Washington similarly is built around a superstar, in this case Alex Ovechkin, and while he’s still at the top of his game, he’s also 32-years-old so you have to wonder how many more great opportunities they’ll have with him leading the charge. So far the Capitals haven’t even come close to winning it all with Ovechkin and while they have a chance to make a serious push this season, they watched the Pittsburgh Penguins, Tampa Bay Lightning, Boston Bruins, and New Jersey Devils all make significant additions while they were quiet.
The Capitals goal of winning the Cup this year has gotten harder over the last week.

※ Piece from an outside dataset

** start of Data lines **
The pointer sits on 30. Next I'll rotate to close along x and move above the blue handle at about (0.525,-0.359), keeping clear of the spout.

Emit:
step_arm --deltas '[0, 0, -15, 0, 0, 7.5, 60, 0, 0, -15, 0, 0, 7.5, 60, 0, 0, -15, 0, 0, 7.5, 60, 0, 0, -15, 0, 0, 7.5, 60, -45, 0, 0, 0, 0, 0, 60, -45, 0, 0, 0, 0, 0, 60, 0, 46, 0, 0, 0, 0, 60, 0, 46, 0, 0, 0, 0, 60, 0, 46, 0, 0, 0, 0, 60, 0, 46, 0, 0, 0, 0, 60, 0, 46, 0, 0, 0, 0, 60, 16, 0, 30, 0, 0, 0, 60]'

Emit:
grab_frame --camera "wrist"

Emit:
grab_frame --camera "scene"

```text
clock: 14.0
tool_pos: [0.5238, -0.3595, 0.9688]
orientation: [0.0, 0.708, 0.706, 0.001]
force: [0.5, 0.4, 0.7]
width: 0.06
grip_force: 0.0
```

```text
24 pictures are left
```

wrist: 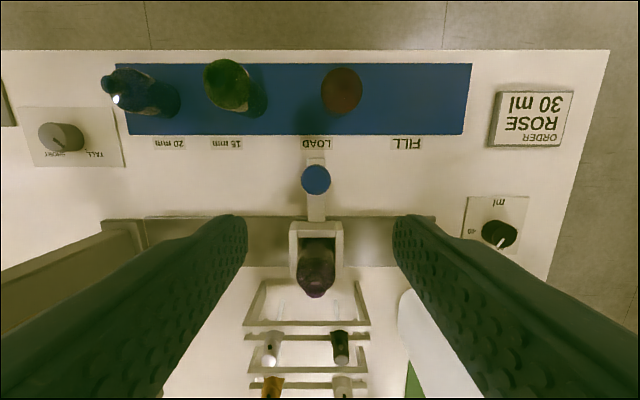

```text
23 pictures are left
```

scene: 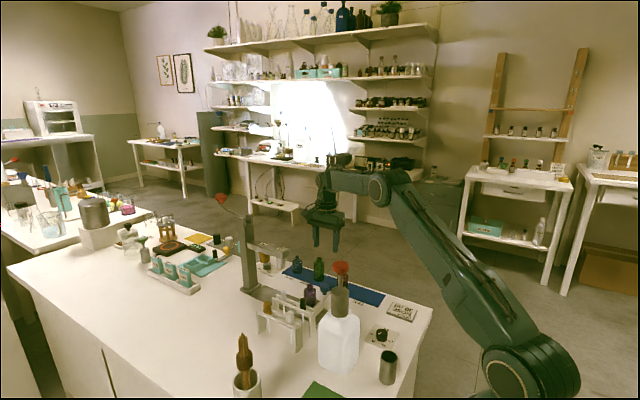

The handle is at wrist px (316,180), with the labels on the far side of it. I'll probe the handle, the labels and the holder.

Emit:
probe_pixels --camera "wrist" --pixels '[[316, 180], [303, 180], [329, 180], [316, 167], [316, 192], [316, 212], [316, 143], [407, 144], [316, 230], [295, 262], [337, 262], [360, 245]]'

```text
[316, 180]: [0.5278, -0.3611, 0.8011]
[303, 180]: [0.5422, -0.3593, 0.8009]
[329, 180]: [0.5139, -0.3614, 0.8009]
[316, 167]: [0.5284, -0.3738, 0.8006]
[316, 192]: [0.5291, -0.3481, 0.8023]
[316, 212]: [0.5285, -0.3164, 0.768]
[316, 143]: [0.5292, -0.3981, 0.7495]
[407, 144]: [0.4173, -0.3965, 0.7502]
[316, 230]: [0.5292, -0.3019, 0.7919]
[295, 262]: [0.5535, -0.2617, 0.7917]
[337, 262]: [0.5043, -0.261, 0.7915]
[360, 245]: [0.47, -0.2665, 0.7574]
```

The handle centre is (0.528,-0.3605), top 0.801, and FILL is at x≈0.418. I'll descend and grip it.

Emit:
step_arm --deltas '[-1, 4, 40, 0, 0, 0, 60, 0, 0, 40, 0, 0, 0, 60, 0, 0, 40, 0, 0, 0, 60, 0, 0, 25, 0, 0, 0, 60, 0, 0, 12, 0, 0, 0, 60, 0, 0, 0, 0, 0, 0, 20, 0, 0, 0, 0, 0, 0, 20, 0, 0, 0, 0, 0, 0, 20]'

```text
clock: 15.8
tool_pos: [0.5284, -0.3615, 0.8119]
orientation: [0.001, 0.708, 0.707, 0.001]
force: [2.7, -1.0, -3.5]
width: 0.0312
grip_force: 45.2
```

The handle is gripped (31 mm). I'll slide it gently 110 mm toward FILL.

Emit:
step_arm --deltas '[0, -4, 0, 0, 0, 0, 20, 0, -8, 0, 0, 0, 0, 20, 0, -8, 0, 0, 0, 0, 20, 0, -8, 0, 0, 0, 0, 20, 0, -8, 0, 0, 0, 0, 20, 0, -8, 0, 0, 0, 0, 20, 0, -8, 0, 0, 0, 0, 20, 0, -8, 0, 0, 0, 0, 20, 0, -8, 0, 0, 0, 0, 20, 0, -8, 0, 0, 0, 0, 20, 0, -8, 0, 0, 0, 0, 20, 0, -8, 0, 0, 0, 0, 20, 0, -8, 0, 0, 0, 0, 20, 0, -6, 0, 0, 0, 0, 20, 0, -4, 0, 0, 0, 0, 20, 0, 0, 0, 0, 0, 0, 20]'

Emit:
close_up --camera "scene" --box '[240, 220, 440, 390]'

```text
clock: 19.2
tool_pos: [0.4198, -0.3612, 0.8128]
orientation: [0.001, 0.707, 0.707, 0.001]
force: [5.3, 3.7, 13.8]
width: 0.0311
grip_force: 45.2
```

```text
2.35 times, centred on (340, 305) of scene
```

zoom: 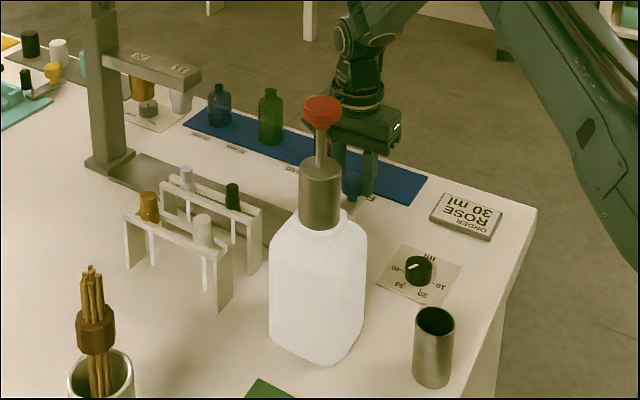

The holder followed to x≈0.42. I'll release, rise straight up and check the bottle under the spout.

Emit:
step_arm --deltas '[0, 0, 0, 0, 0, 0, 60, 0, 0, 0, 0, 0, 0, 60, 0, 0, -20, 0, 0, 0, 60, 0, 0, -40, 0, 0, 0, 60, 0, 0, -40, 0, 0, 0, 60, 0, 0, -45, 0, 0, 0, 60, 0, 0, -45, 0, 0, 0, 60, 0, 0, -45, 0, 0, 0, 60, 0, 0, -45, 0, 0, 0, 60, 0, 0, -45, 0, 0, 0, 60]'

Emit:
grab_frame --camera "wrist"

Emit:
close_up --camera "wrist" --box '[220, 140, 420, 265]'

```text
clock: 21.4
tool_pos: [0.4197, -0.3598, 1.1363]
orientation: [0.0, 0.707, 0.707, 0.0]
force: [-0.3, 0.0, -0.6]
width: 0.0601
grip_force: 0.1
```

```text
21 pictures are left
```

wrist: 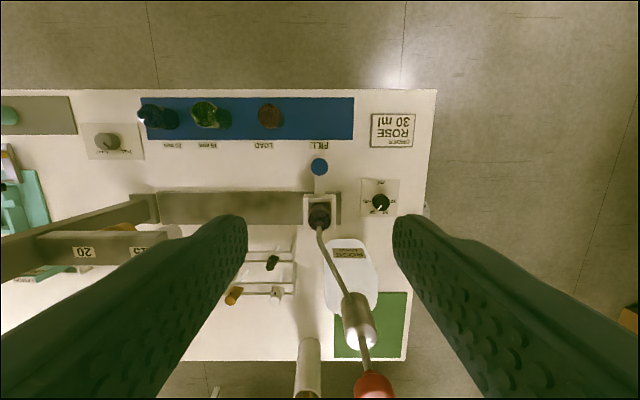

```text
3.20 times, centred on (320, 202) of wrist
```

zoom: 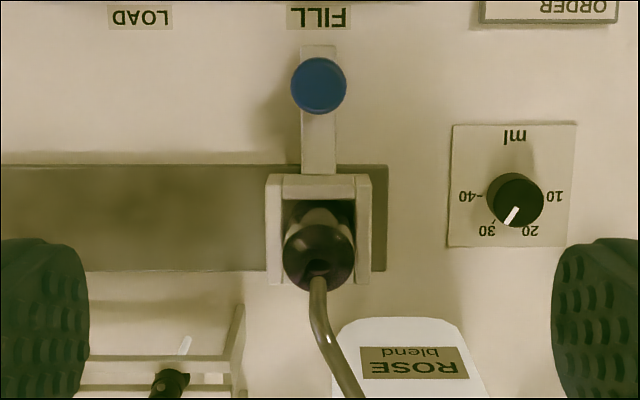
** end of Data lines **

I think the trades Ottawa made were fine in regards to the return and I don’t fault the Senators for hanging onto Erik Karlsson, especially when there will be another opportunity to trade him over the summer if he ultimately has no interest in re-signing. However, this franchise just seems like such a mess right now. There was some optimism about them thanks to their run to the Eastern Conference Final last season and for a brief time it looked like the Matt Duchene trade could be a step in the right direction, but the Senators have just collapsed and that’s only drawn more attention to their ongoing attendance problems and the tension between some of the fans and Senators owner Eugene Melnyk.

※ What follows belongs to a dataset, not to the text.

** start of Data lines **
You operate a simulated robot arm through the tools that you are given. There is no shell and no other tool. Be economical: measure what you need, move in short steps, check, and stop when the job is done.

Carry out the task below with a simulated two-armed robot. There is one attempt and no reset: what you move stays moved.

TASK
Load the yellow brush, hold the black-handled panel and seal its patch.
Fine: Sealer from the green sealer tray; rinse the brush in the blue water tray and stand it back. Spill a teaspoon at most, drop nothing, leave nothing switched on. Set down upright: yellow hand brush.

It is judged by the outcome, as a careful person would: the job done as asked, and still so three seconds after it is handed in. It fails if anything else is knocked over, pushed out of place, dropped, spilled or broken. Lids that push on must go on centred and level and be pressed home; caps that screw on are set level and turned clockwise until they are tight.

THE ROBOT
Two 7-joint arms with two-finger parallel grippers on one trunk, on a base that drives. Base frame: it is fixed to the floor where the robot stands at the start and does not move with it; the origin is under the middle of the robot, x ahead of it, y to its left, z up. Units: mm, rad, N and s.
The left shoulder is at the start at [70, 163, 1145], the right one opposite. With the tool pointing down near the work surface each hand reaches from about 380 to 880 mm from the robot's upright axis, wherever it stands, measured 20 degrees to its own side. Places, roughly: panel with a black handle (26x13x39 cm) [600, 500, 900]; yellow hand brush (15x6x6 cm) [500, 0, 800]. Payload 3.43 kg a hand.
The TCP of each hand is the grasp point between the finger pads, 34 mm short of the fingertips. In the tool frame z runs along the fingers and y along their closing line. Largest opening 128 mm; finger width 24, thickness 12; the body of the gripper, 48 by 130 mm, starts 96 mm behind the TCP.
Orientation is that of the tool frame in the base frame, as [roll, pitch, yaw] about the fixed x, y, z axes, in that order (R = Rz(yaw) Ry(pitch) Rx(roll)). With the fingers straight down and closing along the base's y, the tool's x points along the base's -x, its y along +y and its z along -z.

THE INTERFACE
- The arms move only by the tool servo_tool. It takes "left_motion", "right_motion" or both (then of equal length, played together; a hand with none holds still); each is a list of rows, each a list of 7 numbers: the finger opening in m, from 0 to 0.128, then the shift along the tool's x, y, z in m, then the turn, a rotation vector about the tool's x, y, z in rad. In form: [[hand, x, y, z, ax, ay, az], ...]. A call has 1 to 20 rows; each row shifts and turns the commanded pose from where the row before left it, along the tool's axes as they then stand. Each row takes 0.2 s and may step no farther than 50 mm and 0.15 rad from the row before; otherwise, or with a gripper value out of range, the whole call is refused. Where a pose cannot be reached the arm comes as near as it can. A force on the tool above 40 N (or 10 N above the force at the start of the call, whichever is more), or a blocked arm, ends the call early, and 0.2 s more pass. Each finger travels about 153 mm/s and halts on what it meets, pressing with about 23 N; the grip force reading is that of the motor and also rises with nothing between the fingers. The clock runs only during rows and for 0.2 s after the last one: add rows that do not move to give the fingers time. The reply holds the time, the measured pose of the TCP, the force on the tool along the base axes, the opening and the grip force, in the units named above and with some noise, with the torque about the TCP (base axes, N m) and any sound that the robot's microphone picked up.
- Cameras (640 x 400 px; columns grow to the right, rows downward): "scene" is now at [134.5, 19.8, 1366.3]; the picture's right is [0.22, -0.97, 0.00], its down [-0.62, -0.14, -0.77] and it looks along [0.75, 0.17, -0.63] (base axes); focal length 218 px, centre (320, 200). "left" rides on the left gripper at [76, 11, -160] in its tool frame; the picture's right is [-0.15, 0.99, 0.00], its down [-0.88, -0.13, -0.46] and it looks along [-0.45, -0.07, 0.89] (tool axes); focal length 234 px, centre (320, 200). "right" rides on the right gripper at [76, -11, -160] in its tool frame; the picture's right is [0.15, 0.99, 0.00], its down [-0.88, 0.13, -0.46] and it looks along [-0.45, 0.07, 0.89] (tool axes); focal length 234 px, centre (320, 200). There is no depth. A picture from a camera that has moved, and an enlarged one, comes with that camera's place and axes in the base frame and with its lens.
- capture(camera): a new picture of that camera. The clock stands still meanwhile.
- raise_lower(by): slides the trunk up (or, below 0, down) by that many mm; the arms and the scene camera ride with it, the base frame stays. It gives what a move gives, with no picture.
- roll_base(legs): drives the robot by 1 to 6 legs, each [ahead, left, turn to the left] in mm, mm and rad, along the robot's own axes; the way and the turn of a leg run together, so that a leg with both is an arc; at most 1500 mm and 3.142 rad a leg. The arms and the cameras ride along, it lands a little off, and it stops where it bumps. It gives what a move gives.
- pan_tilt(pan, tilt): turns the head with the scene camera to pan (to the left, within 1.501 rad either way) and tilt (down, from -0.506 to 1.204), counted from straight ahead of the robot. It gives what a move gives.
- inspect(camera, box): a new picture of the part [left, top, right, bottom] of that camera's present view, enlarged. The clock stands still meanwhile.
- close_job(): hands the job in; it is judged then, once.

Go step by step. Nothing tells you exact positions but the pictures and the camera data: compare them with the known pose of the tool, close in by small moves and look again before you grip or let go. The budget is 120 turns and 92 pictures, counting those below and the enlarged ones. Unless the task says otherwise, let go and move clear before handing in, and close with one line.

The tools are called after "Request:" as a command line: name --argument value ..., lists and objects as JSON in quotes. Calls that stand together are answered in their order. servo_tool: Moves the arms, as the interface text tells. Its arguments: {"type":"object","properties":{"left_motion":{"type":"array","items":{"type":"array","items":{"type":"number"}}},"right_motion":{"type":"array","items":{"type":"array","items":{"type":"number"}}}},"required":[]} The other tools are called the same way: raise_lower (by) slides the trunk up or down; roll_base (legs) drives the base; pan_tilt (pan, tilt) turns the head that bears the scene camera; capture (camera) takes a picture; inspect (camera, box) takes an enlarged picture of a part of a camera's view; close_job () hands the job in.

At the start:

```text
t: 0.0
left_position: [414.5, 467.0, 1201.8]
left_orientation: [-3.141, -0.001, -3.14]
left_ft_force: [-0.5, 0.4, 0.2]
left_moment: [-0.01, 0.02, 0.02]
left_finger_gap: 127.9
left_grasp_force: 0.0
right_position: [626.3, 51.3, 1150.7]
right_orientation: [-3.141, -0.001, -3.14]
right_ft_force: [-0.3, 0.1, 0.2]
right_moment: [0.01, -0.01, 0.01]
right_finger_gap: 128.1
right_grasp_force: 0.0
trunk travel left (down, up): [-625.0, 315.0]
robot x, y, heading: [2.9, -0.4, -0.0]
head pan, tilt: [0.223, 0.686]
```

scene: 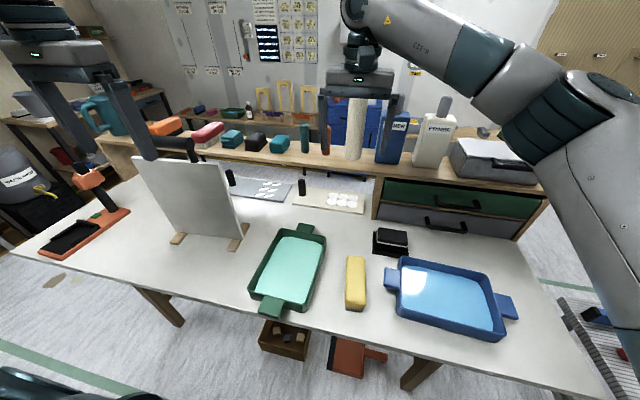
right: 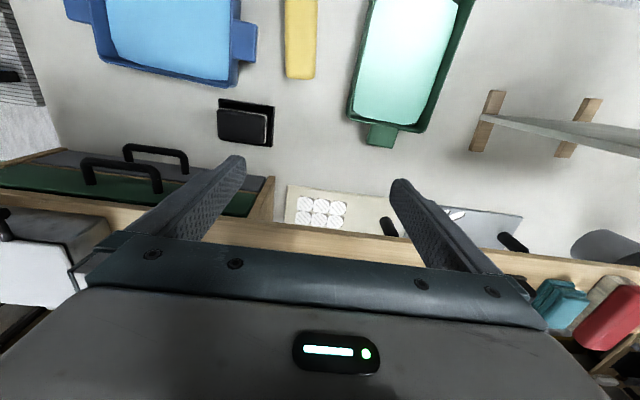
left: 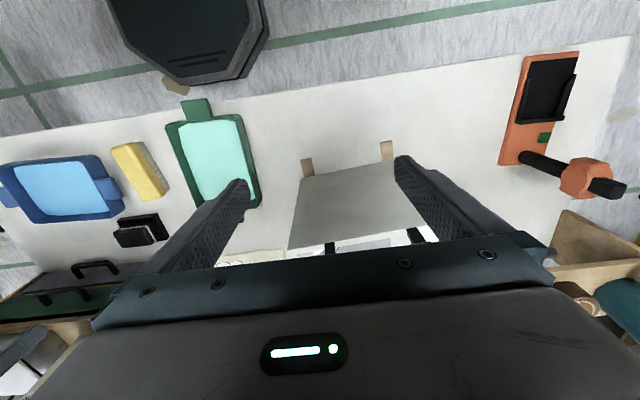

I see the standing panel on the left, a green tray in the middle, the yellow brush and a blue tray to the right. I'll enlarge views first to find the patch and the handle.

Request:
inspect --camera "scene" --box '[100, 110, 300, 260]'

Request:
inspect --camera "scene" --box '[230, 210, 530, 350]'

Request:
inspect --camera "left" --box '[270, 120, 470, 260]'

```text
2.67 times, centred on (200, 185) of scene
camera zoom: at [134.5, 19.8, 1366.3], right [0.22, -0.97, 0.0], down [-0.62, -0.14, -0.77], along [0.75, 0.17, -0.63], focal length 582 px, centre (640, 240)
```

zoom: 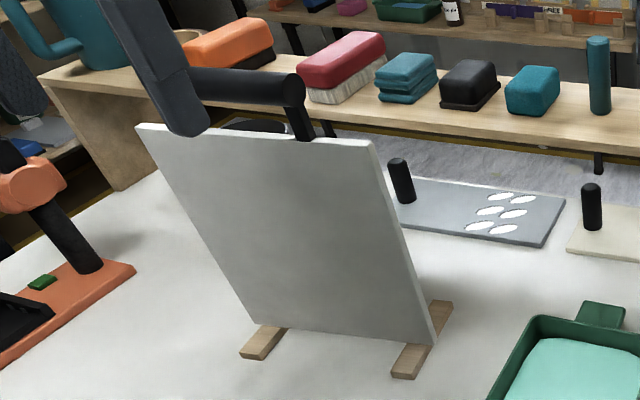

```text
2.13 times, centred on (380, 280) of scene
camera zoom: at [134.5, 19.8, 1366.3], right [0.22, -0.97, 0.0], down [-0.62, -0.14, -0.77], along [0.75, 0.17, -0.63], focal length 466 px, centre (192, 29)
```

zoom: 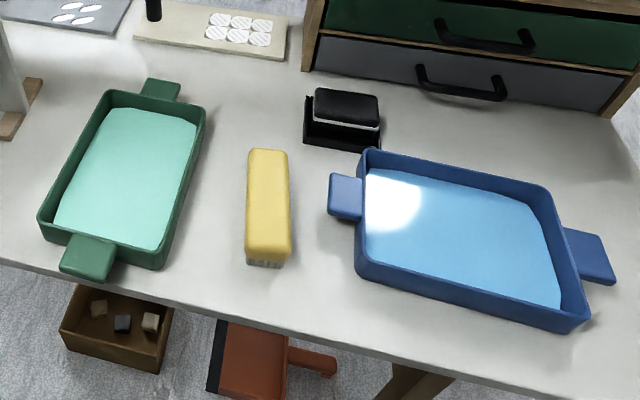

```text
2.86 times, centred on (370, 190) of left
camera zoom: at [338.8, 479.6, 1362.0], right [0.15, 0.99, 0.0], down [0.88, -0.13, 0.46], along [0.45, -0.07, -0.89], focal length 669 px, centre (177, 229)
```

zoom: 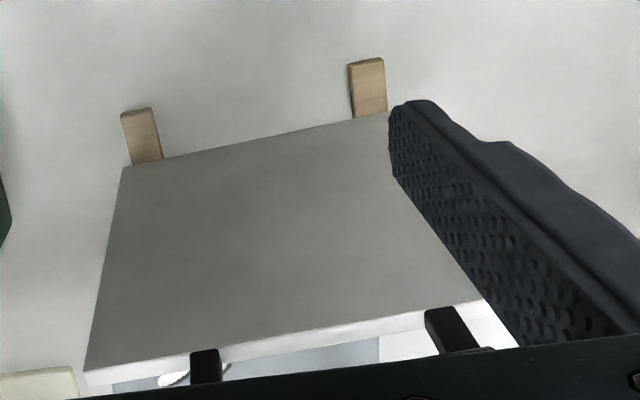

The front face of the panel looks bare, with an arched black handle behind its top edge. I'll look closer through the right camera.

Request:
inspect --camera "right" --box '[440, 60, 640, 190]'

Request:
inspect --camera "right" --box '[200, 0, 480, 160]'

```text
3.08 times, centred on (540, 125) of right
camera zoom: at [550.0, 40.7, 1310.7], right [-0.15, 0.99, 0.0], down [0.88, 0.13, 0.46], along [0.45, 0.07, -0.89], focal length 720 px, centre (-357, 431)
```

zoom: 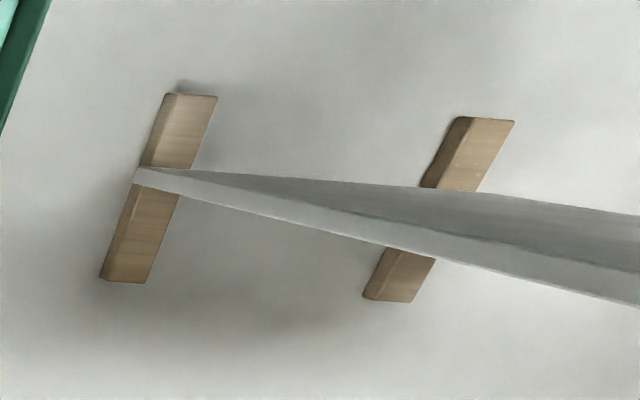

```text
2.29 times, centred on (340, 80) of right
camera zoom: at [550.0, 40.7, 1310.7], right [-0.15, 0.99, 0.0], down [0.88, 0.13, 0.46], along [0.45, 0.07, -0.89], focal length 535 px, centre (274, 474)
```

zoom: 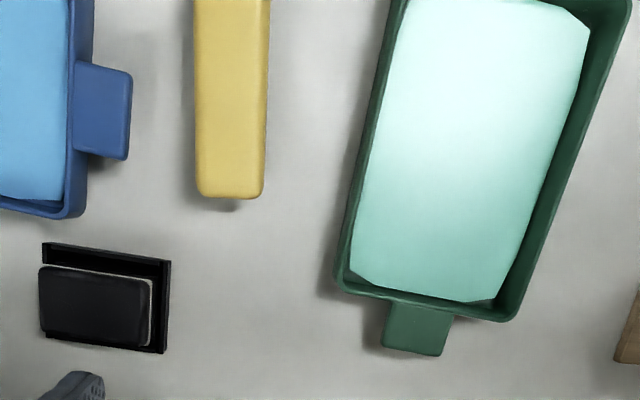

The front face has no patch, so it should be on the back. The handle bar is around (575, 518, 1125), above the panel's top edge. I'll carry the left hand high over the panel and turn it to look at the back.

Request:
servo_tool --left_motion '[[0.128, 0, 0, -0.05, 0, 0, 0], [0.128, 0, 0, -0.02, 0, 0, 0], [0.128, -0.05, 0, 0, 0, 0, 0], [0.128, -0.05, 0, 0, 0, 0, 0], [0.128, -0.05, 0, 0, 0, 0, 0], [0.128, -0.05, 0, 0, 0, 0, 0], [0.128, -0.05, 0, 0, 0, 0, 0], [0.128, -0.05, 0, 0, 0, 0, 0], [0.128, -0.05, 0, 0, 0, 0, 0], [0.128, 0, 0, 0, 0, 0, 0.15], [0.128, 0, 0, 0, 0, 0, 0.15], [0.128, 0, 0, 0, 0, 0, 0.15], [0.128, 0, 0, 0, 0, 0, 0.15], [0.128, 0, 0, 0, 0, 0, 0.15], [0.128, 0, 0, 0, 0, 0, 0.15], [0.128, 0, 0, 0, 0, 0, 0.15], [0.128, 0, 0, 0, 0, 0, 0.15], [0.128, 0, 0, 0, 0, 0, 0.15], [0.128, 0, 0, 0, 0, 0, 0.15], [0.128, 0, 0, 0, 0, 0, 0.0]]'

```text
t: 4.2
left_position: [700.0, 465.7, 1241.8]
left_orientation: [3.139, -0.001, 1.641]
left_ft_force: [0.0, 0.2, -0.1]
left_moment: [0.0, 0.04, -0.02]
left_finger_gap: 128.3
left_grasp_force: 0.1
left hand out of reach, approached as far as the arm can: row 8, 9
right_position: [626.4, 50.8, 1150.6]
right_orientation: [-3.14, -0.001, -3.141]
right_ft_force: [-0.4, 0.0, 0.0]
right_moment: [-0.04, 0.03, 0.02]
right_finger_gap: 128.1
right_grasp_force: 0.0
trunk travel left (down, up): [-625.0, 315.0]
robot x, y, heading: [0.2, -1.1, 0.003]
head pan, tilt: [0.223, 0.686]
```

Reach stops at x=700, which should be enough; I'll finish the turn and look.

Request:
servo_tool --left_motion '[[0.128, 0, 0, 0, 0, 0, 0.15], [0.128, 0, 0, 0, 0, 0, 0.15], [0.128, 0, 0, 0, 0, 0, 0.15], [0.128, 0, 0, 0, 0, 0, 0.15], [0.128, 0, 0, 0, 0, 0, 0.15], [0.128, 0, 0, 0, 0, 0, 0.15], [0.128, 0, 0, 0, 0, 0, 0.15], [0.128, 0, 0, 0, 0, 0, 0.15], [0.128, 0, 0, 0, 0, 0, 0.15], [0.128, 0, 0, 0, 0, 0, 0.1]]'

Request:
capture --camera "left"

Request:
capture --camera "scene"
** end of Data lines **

So while I don’t fault the Senators trade moves, there is an underlining issue here that remains unresolved.
The Bruins made a big splash by acquiring Rick Nash from the New York Rangers. They’re in a position to make a serious playoff run, but even in the context of what players were going for during the deadline, I feel like the Bruins overpaid. I think I might ultimately just value Nash less than most as I have very little faith in his ability to be a consistent offensive threat anymore. I couldn’t bring myself to put the Bruins in either the winner or loser column, so I’ll simply acknowledge here that they also were a major player in this year’s deadline happenings.